Qua, 08/11/2017 - 15:11

 

O Daesh (acrônimo árabe para: Dawla Islamiya fi il-Iraq wa Asham, em português: Estado Islâmico no Iraque e na Síria), contraria e desafia, na História recente, os preceitos religiosos do Islã consubstanciados particularmente pelo Corão e pelo Hadith. O Daesh é responsável pelas piores atrocidades perpetradas contra civis, indiferentemente de credo, até mesmo e em alguns casos inclusive contra muçulmanos.

Raqqa, a capital de facto do Daesh caiu nas mãos dos membros do Movimento Democrático Sírio, uma organização terrorista apoiada e financiada pelos Estados Unidos que fornecem substanciosa ajuda financeira, armas, munições e consultoria militar em terra. O candidato a combatente nesta organização é incentivado a participar de suas fileiras pelo lucro monetário e, pasmem, por uma menção de que razzia e assédio sexual são tolerados.

Com a ocupação da sede capital do Daesh, a organização criminosa parece se aproximar do esgotamento total, mas o governo legal da Síria e seus aliados sabem e pactuam suas atividades cientes de que não basta cortar o rabo de um ofídio venenoso, sua cabeça tem que ser esmagada e seu ninho destruído e, por esta razão, continuarão perseguindo os mercenários, até que voltem a suas origens.

O completo domínio de Raqqa - cujos habitantes foram condenados a viver sob o comando dos negacionistas do Islã, durante mais de três longos anos - estão lutando agora para conservar sob seu poder bolsos de território no Iraque e na Síria, apesar de estarem cercados por todos os lados. É consenso quase total, em todo o mundo, menos obviamente na Casa Branca, que o colapso do Daesh, nos dois países, não deve demorar. Os Estados Unidos terão mais uma derrota a ser lembrada.

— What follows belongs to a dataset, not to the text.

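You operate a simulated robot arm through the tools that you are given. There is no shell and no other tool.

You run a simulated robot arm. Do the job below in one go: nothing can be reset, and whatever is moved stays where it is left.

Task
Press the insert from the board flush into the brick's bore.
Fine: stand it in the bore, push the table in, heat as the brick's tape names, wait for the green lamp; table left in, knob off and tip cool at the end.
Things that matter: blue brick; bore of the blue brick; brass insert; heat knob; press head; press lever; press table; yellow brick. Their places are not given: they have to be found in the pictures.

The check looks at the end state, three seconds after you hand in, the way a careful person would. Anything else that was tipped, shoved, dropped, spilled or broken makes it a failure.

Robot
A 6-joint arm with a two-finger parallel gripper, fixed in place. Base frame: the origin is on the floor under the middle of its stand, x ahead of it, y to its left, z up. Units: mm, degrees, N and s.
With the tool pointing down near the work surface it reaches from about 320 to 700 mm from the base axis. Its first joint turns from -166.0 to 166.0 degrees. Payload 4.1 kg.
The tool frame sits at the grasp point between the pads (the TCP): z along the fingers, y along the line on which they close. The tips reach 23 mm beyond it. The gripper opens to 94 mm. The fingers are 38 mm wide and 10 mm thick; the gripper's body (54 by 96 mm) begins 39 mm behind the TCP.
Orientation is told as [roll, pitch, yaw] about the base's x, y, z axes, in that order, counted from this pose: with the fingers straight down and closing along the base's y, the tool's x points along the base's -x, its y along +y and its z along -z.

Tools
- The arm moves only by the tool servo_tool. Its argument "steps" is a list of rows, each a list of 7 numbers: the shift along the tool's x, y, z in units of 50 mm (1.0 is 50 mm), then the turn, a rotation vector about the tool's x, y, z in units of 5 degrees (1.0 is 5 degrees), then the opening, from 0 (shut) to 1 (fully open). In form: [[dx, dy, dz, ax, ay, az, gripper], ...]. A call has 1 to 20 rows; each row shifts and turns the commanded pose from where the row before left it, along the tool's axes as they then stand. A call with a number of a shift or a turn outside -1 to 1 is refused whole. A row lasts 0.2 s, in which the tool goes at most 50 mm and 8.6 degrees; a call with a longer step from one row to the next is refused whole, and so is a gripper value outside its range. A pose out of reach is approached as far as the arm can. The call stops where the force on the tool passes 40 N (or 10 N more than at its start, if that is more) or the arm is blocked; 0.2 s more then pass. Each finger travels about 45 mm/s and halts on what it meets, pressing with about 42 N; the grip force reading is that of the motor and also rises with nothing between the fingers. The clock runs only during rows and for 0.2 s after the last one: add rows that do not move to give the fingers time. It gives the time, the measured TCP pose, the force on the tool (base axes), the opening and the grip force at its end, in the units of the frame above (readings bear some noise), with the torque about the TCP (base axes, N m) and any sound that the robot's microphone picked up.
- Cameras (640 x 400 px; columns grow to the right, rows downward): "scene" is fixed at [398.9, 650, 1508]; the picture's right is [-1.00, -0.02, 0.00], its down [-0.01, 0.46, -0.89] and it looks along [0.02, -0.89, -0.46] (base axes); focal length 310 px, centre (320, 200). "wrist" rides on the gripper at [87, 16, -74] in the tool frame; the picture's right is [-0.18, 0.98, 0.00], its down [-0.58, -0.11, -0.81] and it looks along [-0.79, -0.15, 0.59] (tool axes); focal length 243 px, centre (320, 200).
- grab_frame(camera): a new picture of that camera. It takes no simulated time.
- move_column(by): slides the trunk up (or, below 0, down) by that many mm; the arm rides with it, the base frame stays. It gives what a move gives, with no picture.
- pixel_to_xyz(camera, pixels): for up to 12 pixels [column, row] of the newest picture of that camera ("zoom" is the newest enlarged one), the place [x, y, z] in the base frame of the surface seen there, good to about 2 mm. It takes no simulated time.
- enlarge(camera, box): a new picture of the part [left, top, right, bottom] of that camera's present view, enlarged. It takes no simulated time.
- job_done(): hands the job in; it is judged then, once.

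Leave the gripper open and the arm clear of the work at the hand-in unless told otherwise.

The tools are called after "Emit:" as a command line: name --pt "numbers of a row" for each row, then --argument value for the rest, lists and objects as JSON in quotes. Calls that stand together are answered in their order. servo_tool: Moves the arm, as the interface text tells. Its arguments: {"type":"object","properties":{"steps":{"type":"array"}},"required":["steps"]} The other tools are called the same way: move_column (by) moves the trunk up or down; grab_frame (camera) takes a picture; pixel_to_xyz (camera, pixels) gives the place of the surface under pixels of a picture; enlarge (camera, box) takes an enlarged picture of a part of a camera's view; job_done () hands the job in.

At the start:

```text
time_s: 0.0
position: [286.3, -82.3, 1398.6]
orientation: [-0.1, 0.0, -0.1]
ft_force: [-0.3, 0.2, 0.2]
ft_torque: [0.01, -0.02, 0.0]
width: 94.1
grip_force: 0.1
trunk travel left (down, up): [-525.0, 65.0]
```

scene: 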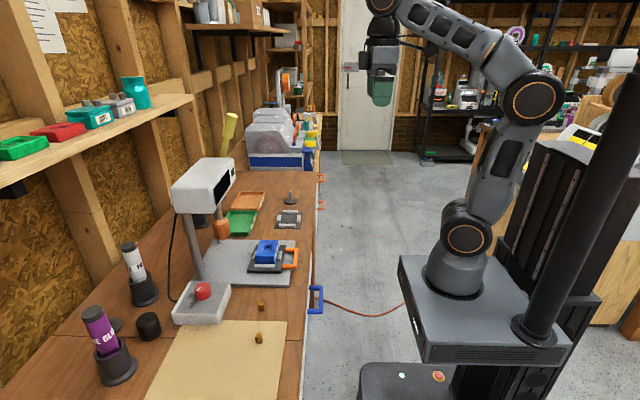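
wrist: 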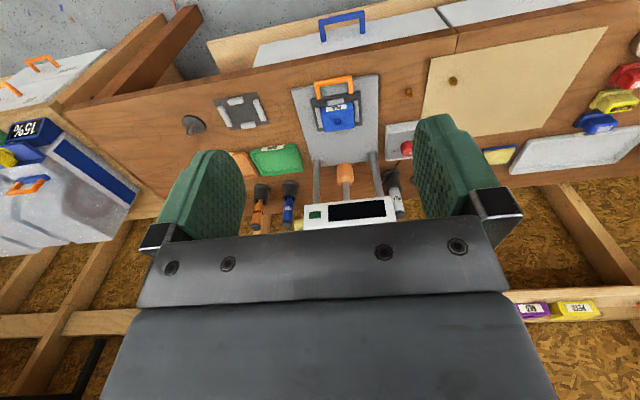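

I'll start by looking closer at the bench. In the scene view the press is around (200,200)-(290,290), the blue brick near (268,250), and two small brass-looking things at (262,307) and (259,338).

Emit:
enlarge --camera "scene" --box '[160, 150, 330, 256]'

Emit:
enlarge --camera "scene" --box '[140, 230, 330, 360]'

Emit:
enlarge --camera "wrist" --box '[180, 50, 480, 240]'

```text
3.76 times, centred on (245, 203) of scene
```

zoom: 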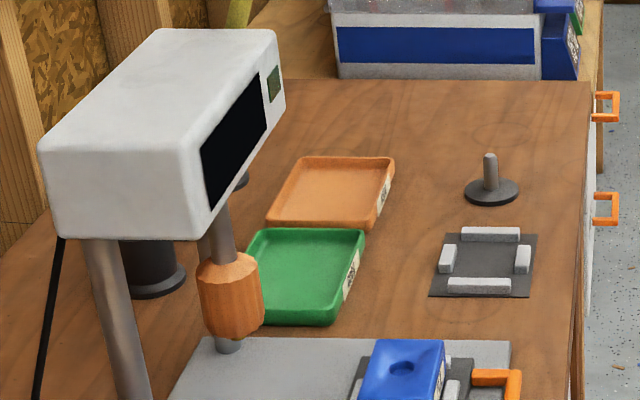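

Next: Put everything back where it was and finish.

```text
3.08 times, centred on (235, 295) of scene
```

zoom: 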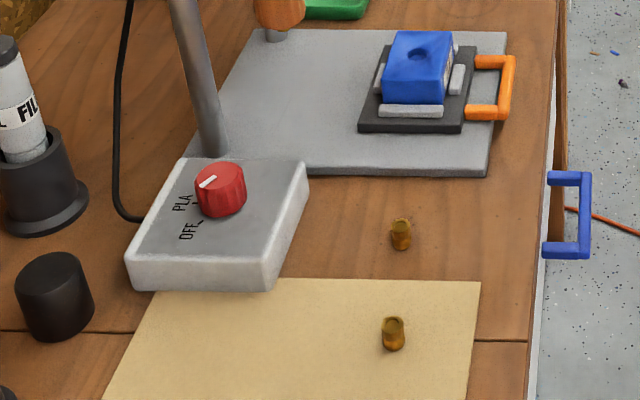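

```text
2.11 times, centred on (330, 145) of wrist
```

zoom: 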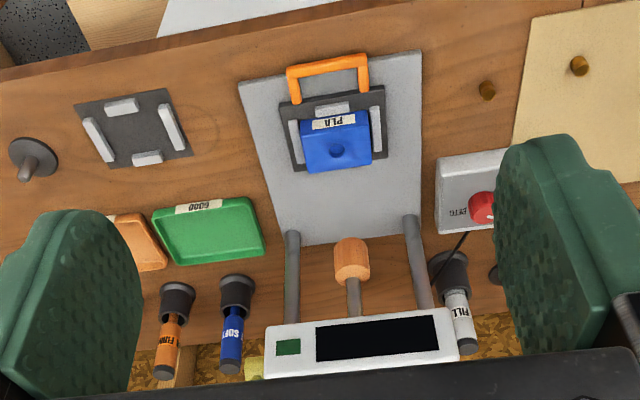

Revendo fontes bastante confiáveis e presentes na região, pintamos a seguir um quadro da ascensão e queda do Daesh e o que é dado esperar para o futuro.

A origem do Daesh é a rapa-do-tacho que sobrou da al-Qaeda no Iraque. Foi do país mesopotâmico que esses derrotados se espalharam através do Oriente Médio, a partir de 2014. Ocuparam a cidade de Fallujah e partes da província de Ramadi, no Iraque e, na Síria, assumiram o controle e ocuparam a cidade de Raqqah, expulsando facções rebeldes contrárias ao governo sírio. Até aqui só encontramos três organizações terroristas lutando entre elas pela posse de regiões sírias e a vítima é tão somente o povo da Síria.

Em junho de 2014, o Daesh ocupou Mussul, a segunda maior cidade do Iraque, de onde seu líder, Abu-Bakr al-Baghadi, declarou a fundação um “califado” instalado à sua imagem. Este fato abalou toda a região com a força de um tremor de terra e temporariamente redesenhou as fronteiras.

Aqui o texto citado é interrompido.